Retype each line of the listing below, from the first through the one holding "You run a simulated", with no other lines.
──────── DATASET CONTENT
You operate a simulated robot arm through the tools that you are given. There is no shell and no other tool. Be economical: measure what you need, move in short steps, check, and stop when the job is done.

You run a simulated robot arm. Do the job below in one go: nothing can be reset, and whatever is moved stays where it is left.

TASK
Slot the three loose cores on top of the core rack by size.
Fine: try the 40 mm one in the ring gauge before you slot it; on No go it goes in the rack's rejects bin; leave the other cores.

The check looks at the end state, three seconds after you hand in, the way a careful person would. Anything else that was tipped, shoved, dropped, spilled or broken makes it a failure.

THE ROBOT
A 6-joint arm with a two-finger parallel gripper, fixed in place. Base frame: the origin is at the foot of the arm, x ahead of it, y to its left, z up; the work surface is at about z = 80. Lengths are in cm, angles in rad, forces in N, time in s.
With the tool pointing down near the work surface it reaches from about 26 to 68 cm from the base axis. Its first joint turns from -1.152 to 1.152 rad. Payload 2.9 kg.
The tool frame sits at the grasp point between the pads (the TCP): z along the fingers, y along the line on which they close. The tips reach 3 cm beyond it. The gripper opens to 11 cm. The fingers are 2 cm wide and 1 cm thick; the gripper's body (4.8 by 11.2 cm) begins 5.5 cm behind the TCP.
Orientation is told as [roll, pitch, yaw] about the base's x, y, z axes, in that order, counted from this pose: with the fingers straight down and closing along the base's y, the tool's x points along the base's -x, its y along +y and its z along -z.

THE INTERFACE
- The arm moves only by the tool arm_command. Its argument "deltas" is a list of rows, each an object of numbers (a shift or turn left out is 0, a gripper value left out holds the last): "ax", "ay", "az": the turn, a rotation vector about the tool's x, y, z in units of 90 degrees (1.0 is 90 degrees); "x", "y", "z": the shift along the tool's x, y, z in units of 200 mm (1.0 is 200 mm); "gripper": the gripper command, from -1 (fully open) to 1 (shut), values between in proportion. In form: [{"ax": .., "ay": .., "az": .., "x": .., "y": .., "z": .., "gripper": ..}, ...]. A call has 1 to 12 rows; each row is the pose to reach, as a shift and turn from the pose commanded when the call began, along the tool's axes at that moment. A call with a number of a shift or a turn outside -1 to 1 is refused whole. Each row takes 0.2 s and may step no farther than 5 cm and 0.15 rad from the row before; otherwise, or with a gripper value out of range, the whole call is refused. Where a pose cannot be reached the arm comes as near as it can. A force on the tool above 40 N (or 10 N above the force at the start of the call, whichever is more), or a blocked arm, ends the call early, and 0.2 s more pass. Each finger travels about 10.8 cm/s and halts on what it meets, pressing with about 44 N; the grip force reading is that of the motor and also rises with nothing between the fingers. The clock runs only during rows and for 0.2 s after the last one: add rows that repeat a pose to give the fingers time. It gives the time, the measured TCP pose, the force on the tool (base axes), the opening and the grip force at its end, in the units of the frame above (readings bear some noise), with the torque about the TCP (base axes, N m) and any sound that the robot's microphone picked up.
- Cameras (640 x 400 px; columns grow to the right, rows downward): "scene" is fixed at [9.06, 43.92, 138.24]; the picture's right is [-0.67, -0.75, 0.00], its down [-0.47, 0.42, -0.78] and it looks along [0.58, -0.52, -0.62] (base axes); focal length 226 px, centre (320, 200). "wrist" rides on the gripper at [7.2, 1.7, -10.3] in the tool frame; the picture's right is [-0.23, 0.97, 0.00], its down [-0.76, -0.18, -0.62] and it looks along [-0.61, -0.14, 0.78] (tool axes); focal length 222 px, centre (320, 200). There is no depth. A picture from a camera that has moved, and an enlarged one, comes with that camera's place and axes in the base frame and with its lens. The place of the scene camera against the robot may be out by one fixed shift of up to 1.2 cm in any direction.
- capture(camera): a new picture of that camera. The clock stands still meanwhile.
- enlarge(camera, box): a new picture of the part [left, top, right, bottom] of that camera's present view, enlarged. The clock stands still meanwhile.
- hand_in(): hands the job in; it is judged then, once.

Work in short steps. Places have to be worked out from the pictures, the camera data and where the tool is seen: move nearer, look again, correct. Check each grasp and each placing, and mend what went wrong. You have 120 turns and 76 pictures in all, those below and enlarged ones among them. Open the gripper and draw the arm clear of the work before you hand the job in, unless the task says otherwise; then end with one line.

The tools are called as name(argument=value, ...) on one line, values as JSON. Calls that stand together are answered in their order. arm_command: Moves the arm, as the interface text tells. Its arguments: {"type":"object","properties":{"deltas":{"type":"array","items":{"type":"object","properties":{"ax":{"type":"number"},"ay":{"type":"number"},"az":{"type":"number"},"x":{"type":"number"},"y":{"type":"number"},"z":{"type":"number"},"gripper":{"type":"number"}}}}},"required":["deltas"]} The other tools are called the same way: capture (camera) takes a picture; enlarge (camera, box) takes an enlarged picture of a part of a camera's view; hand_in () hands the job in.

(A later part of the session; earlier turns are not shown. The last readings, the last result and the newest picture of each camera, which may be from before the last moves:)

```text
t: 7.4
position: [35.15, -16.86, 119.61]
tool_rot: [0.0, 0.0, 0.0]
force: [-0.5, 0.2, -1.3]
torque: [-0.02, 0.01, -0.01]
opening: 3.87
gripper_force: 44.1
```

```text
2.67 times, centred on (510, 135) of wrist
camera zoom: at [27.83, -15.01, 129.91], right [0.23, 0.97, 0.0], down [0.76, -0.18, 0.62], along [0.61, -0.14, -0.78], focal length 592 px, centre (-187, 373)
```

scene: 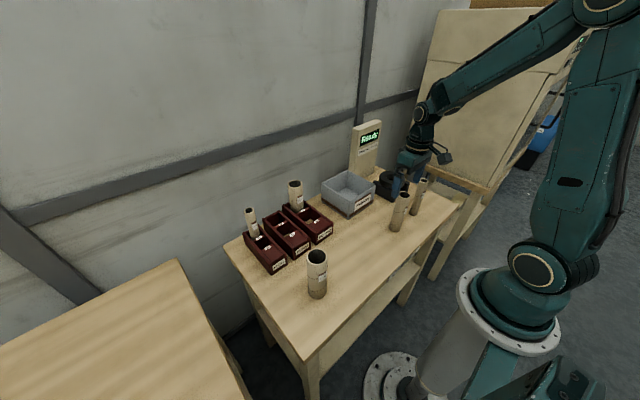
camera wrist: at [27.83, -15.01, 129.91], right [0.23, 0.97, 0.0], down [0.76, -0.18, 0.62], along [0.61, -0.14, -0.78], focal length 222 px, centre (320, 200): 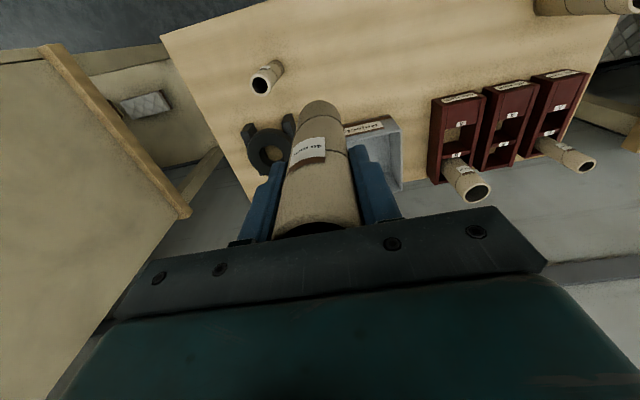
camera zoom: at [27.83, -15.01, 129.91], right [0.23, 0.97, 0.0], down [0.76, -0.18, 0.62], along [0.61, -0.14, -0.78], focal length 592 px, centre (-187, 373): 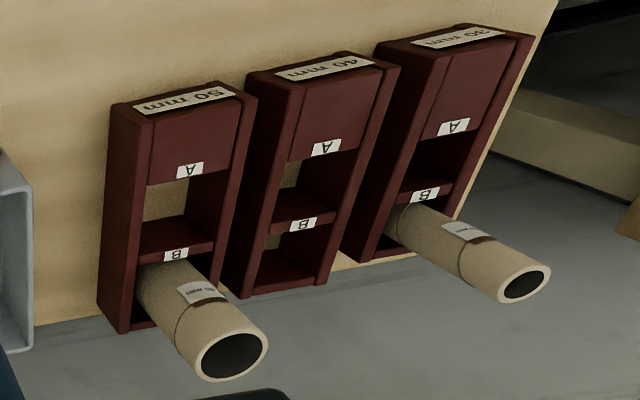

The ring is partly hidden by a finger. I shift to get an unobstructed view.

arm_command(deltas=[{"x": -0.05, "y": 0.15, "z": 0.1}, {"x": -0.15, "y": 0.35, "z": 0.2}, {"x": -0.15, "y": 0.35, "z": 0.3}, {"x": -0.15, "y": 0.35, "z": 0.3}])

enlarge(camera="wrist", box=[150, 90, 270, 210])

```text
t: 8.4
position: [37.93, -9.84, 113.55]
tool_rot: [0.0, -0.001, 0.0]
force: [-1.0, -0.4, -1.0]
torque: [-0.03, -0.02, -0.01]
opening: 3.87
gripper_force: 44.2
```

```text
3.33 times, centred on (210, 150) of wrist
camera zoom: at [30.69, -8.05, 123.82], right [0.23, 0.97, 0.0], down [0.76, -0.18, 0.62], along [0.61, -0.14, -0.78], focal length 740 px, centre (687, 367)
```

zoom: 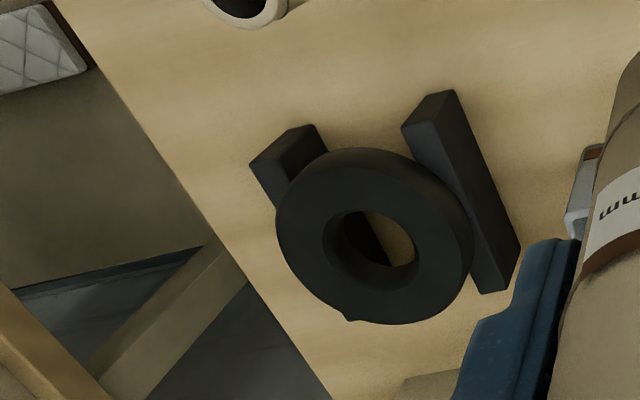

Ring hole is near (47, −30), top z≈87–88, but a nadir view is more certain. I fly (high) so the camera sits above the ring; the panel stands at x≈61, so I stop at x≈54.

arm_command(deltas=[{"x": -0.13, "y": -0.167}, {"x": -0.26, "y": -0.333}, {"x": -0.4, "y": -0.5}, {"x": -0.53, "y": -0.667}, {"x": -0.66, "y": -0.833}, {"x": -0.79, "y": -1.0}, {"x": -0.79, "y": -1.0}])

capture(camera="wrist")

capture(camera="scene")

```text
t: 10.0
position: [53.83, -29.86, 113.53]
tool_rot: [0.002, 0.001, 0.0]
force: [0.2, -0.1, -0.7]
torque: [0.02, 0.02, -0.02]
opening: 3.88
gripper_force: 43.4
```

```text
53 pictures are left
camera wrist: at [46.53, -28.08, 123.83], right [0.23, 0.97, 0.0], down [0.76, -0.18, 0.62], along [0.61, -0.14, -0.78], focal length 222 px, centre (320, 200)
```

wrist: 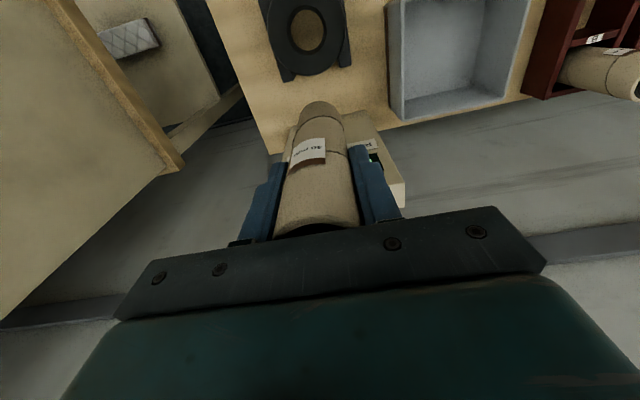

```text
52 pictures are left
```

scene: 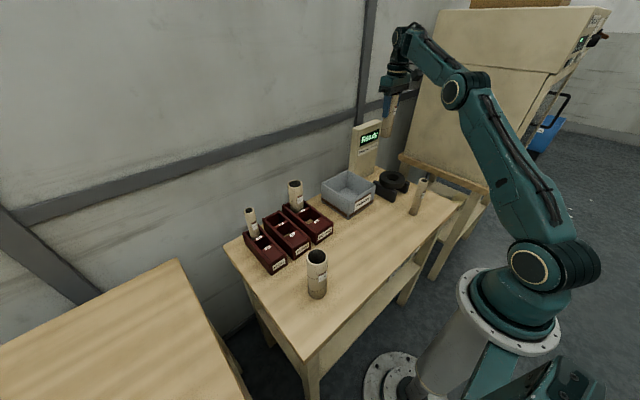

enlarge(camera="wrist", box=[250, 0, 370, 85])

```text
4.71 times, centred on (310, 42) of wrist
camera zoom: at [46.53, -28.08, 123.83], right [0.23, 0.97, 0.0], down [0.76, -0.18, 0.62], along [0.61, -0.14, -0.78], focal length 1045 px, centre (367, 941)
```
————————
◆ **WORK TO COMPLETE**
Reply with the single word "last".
────────────────
◆ **TASK OUTPUT**
You operate a simulated robot arm through the tools that you are given. There is no shell and no other tool. Be economical: measure what you need, move in short steps, check, and stop when the job is done.

You run a simulated robot arm. Do the job below in one go: nothing can be reset, and whatever is moved stays where it is left.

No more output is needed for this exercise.